* _Goal of the exercise_
Go through the material below and copy each line where the word "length" appears.

===== Data provided

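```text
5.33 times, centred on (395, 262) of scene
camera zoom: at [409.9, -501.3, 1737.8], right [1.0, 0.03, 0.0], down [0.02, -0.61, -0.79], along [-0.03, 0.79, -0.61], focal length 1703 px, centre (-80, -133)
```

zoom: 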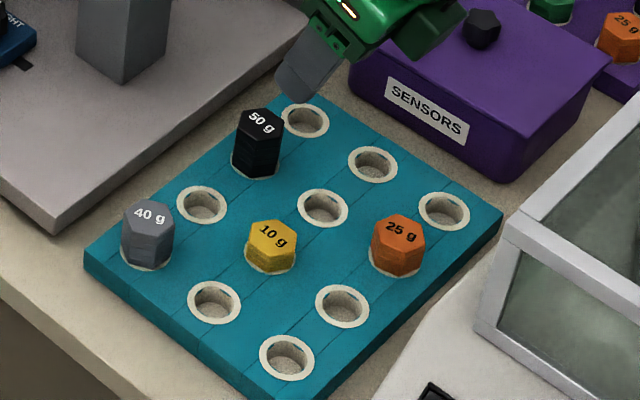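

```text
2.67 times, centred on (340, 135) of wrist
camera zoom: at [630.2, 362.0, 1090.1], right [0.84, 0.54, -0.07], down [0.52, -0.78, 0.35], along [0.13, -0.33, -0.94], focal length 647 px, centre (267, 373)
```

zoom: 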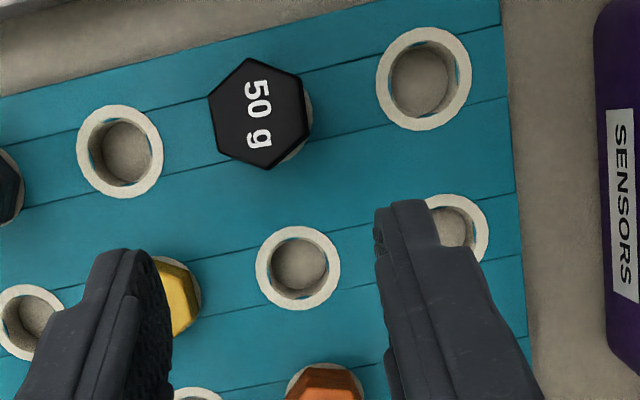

==========

* _The reply_
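camera zoom: at [409.9, -501.3, 1737.8], right [1.0, 0.03, 0.0], down [0.02, -0.61, -0.79], along [-0.03, 0.79, -0.61], focal length 1703 px, centre (-80, -133)
camera zoom: at [630.2, 362.0, 1090.1], right [0.84, 0.54, -0.07], down [0.52, -0.78, 0.35], along [0.13, -0.33, -0.94], focal length 647 px, centre (267, 373)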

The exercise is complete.